SUPPLIED MATERIAL =>

+-------+

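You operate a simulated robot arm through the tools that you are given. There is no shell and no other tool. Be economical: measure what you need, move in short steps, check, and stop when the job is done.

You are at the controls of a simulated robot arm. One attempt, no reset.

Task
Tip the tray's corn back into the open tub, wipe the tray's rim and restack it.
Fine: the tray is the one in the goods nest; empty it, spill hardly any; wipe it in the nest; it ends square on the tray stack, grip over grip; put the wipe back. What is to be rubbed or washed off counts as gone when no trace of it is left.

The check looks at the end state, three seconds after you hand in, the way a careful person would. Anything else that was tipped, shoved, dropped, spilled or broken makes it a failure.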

+-------+

TASK OBJECTIVE => Extract all lines from the data in which "robot" is found.

SOLUTION TO THE PROBLEM =>
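You operate a simulated robot arm through the tools that you are given. There is no shell and no other tool. Be economical: measure what you need, move in short steps, check, and stop when the job is done.
You are at the controls of a simulated robot arm. One attempt, no reset.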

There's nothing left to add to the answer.